Stated problem:
Extract, from the listing that follows, each line containing the word "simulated".
— Start of Provided material —
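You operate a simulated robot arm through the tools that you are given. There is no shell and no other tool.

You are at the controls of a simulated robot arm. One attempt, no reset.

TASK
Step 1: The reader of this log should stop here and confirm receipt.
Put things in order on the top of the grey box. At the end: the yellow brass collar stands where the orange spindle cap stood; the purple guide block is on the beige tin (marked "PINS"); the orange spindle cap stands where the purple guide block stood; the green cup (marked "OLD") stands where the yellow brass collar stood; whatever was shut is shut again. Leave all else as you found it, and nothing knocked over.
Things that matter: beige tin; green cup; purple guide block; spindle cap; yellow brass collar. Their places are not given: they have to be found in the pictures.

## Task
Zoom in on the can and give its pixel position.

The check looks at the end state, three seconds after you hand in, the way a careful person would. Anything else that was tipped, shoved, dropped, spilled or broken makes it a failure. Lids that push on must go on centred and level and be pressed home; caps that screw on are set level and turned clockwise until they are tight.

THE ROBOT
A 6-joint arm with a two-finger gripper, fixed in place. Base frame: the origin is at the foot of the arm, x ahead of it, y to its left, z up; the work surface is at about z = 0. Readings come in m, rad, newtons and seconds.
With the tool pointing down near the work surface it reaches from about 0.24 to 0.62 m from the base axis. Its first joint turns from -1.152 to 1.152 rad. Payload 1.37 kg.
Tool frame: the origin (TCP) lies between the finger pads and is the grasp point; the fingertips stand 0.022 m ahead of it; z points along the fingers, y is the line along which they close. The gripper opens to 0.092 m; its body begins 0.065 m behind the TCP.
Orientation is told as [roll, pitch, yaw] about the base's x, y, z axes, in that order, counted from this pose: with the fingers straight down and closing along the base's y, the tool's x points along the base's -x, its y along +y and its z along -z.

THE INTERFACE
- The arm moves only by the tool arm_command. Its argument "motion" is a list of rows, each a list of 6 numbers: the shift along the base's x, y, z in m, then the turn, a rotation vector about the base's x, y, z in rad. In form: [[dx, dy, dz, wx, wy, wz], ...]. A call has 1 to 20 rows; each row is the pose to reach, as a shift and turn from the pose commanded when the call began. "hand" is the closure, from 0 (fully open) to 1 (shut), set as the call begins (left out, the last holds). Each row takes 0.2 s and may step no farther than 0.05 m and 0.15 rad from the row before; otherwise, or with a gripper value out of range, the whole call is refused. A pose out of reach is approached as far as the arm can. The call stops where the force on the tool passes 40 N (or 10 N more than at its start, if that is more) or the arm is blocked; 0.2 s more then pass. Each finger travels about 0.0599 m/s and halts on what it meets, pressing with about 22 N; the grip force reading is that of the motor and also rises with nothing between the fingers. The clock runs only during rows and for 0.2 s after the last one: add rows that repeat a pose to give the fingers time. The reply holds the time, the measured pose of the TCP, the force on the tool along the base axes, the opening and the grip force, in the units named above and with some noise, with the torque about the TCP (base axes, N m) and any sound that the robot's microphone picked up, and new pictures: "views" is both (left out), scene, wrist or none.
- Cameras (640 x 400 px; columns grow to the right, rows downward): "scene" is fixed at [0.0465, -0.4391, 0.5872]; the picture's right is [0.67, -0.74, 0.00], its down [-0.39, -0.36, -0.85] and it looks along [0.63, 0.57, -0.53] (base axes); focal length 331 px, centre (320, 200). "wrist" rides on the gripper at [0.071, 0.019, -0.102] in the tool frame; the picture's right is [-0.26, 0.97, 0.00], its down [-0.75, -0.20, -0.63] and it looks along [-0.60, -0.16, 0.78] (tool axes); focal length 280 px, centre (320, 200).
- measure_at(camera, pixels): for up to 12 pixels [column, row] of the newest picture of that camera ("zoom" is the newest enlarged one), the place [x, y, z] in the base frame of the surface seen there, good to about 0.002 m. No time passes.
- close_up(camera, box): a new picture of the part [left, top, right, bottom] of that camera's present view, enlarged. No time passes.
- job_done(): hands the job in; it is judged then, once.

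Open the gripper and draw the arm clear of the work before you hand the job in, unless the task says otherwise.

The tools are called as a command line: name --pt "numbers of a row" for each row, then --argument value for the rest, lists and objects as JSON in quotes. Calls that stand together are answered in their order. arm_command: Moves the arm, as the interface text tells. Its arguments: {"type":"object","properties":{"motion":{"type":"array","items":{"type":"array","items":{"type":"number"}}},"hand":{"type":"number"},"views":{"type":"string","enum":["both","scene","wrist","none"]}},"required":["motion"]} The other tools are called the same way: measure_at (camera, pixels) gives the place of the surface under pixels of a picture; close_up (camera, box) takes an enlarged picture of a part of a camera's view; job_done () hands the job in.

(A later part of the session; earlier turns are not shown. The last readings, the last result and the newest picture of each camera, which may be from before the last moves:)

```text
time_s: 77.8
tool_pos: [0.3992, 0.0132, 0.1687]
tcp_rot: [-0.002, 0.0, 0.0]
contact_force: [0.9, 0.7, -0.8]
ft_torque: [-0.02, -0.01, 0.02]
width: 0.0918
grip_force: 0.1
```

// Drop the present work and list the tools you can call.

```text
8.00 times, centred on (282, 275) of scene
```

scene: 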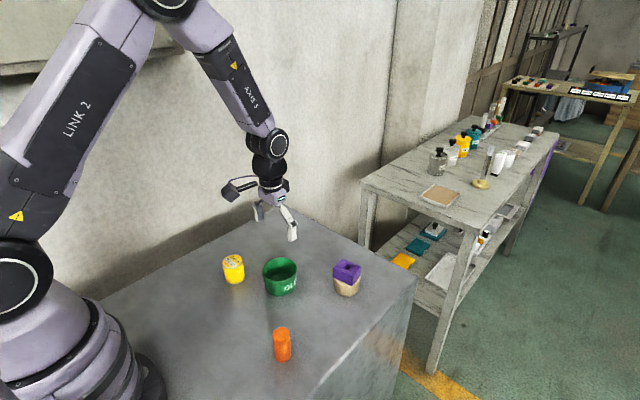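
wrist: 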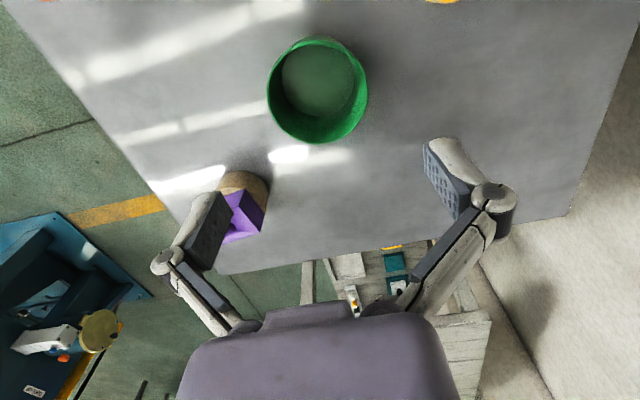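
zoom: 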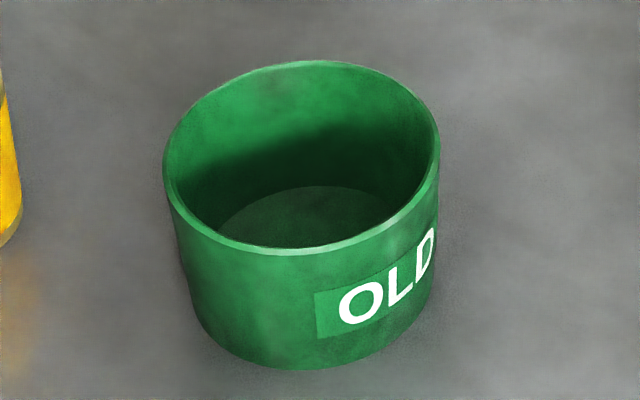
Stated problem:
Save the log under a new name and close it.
— End of Provided material —
Complete output:
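You operate a simulated robot arm through the tools that you are given. There is no shell and no other tool.
You are at the controls of a simulated robot arm. One attempt, no reset.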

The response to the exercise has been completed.